Under Rule 2a-7, if the extent of any deviation between the NAV per share based upon available market valuation and the NAV per share based on amortized cost exceeds one-half of 1%, the Board must promptly consider what action, if any, will be initiated. When the Board believes that the extent of any deviation may result in material dilution or other unfair results to investors or existing shareholders, it is required to take such action as it deems appropriate to eliminate or reduce to the extent reasonably practicable such dilution or unfair results. Such actions could include the sale of portfolio securities prior to maturity to realize capital gains or losses or to shorten average portfolio maturity, withholding dividends or payment of distributions from capital or capital gains, redemptions of shares in kind, establishing a NAV per share using available market quotations, or suspending redemption of Ivy Funds VIP Money Market’s shares and liquidating the Portfolio.

The following replaces the section entitled “Quarterly Portfolio Holdings” on page 86:

Portfolio Holdings Disclosure

A complete schedule of each Portfolio’s portfolio holdings for the first and third quarters of each fiscal year is filed with the SEC on the Fund’s Form N-Q. This form may be obtained in the following ways:

 

   

On the SEC’s website at http://www.sec.gov.

   

For review and copy at the SEC’s Public Reference Room in Washington, D.C. Information on the operations of the Public Reference Room may be obtained by calling 1.800.SEC.0330.

   

Without charge, on Waddell & Reed’s website at http://www.waddell.com.

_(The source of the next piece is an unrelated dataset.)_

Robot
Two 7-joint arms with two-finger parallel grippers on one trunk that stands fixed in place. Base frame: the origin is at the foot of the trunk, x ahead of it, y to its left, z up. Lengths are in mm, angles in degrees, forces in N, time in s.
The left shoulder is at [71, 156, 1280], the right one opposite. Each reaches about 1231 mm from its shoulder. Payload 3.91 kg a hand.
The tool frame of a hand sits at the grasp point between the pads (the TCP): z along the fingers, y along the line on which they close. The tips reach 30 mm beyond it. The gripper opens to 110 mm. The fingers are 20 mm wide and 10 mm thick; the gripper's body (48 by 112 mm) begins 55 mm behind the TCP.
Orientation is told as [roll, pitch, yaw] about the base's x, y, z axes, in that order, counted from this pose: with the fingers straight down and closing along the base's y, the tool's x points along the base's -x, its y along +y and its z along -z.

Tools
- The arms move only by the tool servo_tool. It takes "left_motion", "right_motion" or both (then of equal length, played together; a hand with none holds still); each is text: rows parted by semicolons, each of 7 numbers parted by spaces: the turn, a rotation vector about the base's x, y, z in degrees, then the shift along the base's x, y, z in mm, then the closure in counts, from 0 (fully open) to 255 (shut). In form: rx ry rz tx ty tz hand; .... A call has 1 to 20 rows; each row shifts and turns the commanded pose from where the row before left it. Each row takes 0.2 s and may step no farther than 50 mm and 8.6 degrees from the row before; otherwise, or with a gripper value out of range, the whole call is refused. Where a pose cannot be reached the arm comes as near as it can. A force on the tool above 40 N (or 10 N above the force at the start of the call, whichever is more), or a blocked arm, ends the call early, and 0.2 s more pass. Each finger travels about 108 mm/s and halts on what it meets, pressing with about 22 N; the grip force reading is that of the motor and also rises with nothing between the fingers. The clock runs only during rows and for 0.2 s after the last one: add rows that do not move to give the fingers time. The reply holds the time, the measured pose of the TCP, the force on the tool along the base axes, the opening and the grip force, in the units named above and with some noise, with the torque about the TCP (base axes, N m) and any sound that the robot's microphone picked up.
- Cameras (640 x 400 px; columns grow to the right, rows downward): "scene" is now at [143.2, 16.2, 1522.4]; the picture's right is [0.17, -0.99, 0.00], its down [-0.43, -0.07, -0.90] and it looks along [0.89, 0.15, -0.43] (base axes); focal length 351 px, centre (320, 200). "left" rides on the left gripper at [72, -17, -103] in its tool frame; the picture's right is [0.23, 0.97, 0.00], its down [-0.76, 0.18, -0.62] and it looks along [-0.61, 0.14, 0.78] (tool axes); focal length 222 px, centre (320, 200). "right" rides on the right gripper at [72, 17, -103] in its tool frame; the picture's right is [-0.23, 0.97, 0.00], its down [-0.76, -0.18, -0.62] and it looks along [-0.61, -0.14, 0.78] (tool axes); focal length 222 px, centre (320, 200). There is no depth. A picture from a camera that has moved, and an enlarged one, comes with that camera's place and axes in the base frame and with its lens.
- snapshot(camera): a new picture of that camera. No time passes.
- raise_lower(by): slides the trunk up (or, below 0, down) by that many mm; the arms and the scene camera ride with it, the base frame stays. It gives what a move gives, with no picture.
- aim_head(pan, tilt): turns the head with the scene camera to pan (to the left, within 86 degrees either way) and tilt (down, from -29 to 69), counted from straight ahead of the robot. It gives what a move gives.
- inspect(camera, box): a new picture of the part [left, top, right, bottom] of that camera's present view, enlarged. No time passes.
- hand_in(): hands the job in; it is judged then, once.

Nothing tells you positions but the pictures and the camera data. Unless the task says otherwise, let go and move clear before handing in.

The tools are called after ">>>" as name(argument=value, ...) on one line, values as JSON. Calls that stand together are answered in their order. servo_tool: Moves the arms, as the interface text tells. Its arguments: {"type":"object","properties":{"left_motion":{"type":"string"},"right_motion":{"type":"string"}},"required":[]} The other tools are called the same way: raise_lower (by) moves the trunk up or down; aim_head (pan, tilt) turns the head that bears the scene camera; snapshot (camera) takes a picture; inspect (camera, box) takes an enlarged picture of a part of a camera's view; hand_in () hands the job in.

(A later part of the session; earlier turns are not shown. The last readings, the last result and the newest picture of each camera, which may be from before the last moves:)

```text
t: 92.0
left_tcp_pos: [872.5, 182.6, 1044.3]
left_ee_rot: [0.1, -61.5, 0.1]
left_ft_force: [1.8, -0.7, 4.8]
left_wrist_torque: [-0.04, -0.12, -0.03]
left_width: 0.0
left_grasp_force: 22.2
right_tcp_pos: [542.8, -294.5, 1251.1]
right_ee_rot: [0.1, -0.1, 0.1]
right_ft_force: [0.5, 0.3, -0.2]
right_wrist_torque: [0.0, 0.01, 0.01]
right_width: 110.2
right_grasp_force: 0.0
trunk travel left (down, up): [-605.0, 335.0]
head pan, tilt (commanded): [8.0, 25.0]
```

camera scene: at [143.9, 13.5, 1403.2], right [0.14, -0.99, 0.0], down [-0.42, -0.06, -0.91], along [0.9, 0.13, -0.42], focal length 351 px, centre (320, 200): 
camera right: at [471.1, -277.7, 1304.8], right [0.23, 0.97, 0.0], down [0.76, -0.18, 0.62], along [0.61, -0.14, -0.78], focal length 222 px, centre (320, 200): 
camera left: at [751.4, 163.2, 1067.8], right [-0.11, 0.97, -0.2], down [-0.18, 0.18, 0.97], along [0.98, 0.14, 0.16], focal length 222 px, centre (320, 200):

Beginning October 7, 2010, information concerning Ivy Funds VIP Money Market’s portfolio holdings will be posted on Waddell & Reed’s website, www.waddell.com, five business days after the end of each month and remain posted on the website for at least six months thereafter. In addition, beginning December 7, 2010, information concerning Ivy Funds VIP Money Market’s portfolio holdings will be filed on a monthly basis with the SEC on Form N-MFP.